Fitch downgrades Greece

Fitch Ratings has downgraded Greece’s sovereign debt to BBB- in the wake of renewed fears for its ability to handle its debt.

The ratings agency says the downgrade from BBB+ reflects the intensification of fiscal challenges the nation faces. This week its sovereign debt has come under further scrutiny after the International Monetary Fund sent a delegation to Athens to help arrange an austerity package.

Fitch says the downgrade reflects ongoing uncertainties about the government’s financing strategy in the context of increased capital market volatility. It says: “[Fitch] reiterates the lack of clarity regarding the mechanism for timely external financial support may have hindered Greece’s access to market finance at affordable cost and hence further undermined confidence in the capacity of the government to meet its fiscal targets.”
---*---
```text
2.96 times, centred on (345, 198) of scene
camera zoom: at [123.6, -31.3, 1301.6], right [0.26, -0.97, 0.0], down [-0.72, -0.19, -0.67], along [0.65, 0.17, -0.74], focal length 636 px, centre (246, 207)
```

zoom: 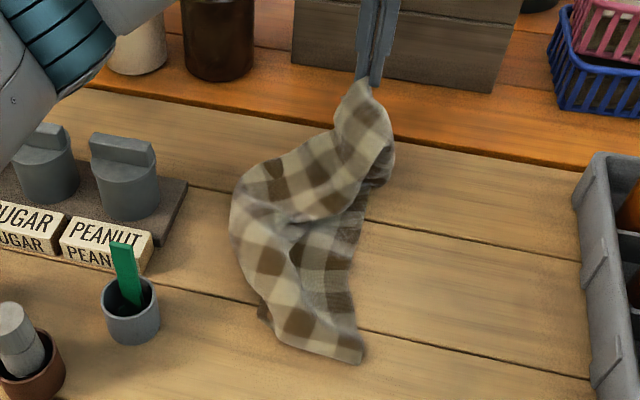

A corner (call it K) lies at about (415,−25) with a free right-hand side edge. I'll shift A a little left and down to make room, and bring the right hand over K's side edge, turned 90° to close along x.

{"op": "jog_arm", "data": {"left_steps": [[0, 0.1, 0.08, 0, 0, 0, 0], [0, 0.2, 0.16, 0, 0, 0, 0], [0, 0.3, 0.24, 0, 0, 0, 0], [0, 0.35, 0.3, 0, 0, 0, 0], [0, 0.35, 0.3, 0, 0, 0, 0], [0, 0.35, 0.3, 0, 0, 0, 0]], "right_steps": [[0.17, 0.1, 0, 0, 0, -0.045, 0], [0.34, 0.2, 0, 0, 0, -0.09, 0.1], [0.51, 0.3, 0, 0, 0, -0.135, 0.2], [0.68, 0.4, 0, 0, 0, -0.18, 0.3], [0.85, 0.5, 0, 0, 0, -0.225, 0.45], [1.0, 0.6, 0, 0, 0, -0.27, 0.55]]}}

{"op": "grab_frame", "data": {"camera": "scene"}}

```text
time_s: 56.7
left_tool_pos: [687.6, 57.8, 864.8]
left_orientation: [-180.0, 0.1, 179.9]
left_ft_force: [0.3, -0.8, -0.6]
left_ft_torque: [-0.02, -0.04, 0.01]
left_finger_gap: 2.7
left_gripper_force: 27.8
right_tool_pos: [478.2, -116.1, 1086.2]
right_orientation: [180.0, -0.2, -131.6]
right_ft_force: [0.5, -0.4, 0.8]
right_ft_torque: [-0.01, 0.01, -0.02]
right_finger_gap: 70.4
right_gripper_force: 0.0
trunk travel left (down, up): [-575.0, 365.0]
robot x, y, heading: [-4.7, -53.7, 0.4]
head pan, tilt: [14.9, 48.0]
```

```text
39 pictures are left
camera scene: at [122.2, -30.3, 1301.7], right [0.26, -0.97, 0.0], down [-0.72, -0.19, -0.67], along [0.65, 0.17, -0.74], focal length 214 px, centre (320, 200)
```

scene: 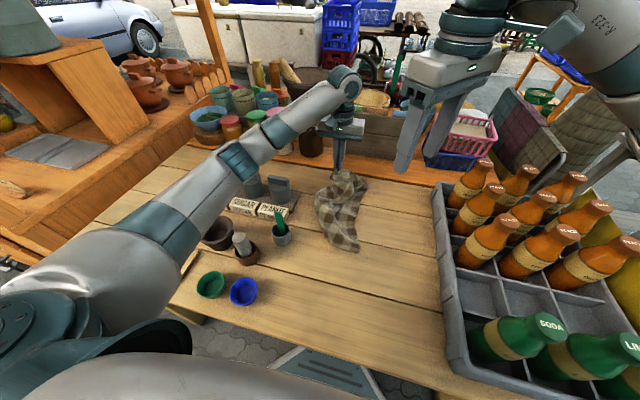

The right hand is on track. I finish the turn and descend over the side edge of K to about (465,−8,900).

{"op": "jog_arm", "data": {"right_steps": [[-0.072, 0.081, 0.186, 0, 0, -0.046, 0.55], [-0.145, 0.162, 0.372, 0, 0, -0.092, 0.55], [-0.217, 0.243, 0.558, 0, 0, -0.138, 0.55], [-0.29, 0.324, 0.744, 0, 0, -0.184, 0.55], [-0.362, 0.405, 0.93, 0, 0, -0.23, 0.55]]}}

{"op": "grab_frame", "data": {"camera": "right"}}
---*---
Greece has yet to put together a definite package to speed up its economic rescue. As a result its bond yields jumped to 12-year highs of 7.51 per cent.

Fitch says the sharp rise in interest rates faced by the Greek government this year, in combination with a deterioration in the outlook for economic growth, will make it harder for the government to achieve its fiscal targets of reducing the deficit to 8.7 per cent of GDP this year and ensuring that public debt peaks at just over 120 per cent of GDP in 2010 and 2011.

It says: “Pressures on the banking system underline the adverse spill-over from sovereign risk concerns on the wider economy, while contingent liabilities from the banking sector will increase as the government provides banks with increased guaranteed funding.”